Details of Research Outputs

Application-layer distributed denial-of-service (DDoS) attacks incapacitate systems by using up their resources, causing service interruptions, financial losses, and more. Consequently, advanced deep-learning techniques are used to detect and mitigate these attacks in cloud infrastructures. However, in mobile edge computing (MEC), it becomes economically impractical to equip each node with defensive resources, as these resources may largely remain unused in edge devices. Furthermore, current methods are mainly concentrated on improving the accuracy of DDoS attack detection and saving CPU resources, neglecting the effective allocation of computational power for benign tasks under DDoS attacks. To address these issues, this paper introduces SecEG, a secure and efficient strategy against DDoS attacks for MEC that integrates container-based task isolation with lightweight online anomaly detection on edge nodes.

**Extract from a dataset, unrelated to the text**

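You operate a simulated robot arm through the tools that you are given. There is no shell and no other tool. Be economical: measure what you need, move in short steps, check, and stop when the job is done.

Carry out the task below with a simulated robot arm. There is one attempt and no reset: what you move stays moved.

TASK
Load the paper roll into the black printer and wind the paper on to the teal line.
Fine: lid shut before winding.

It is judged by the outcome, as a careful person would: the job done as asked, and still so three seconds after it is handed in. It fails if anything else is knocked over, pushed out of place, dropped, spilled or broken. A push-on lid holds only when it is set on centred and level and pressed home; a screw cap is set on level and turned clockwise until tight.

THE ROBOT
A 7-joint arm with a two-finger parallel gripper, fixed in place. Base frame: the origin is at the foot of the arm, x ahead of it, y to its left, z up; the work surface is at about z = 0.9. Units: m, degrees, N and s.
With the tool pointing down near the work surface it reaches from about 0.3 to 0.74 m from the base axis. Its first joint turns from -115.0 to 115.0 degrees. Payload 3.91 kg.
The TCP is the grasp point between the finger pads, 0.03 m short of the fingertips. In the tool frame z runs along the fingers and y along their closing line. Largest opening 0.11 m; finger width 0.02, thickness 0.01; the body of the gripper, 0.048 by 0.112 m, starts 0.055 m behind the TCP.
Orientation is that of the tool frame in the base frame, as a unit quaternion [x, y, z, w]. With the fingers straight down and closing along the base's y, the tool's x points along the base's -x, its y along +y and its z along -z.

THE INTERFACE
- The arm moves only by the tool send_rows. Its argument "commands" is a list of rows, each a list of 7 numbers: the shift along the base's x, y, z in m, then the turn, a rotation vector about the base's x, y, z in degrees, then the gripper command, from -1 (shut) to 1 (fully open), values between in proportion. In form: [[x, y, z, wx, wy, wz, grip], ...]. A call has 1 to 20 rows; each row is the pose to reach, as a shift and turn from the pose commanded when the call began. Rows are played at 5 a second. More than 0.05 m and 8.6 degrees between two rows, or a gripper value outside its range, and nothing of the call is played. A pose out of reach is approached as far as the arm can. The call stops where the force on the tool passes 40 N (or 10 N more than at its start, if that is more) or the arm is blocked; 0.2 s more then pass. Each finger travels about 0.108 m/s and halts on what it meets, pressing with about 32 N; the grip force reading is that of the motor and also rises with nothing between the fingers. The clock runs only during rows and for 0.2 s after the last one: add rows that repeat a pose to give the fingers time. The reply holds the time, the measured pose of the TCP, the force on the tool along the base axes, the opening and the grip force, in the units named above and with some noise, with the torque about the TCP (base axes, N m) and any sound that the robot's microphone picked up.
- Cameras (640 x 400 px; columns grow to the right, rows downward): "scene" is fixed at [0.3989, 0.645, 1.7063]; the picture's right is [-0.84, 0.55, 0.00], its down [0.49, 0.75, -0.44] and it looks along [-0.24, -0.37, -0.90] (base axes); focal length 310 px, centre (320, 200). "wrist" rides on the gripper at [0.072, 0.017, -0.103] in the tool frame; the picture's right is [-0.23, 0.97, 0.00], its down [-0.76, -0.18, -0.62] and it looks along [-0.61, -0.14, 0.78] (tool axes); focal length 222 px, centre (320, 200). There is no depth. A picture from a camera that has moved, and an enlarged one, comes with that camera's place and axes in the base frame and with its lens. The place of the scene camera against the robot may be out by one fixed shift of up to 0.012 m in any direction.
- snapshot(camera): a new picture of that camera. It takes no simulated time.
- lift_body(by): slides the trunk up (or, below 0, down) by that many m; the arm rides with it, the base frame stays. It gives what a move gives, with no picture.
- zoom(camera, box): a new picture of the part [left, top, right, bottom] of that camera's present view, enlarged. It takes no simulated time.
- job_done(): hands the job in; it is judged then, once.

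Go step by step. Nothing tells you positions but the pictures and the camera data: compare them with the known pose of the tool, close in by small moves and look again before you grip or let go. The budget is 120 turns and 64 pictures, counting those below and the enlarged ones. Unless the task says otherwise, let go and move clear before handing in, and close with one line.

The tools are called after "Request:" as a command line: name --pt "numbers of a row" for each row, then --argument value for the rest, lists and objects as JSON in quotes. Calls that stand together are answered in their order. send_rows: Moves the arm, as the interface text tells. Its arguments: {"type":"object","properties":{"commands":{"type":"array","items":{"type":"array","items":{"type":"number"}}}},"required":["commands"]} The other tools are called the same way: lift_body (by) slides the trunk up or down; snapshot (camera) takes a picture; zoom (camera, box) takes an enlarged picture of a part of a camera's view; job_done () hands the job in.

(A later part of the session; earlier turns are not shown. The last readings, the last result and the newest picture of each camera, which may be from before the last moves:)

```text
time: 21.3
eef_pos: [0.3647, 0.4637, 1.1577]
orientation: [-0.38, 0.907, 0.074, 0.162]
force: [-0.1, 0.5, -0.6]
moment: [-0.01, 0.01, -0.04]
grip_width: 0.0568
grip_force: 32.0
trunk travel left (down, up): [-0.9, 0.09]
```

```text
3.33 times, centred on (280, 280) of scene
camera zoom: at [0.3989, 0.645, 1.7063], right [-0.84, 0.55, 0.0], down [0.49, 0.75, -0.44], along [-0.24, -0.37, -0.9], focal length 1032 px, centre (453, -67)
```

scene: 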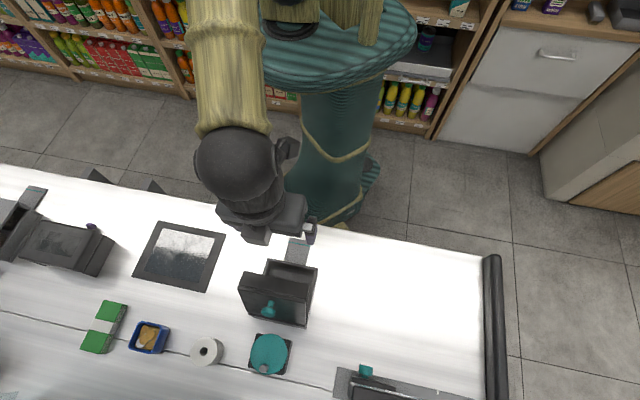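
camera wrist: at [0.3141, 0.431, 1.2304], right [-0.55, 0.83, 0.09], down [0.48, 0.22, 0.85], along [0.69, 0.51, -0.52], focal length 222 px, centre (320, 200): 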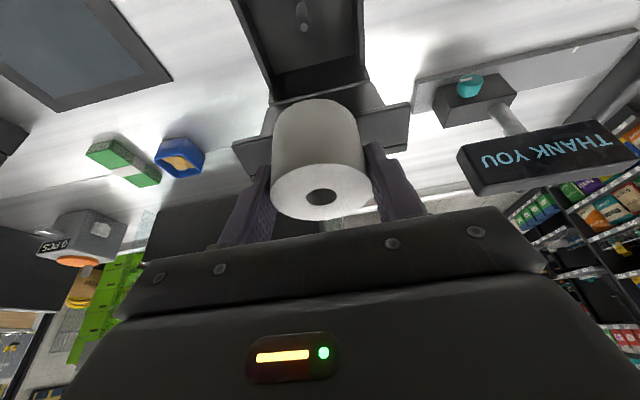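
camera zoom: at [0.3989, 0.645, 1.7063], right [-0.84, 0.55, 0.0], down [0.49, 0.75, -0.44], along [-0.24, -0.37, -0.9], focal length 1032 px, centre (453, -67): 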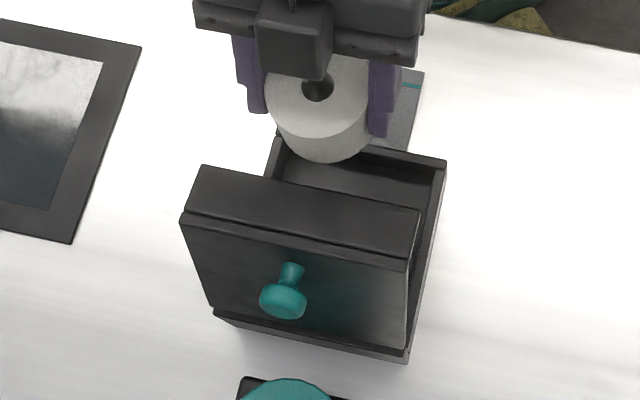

More specifically, a new model is proposed to analyze resource contention dynamics between DDoS attacks and benign tasks. Subsequently, by employing periodic packet sampling and real-time attack intensity predicting, an autoencoder-based method is proposed to detect DDoS attacks. We leverage an efficient scheduling method to optimize the edge resource allocation and the service quality for benign users during DDoS attacks. When executed in the real-world edge environment, our experimental findings validate the efficacy of the proposed SecEG strategy. Compared to conventional methods, the service rate of benign requests increases by 23% under intense DDoS attacks, and the CPU resource is saved up to 35%.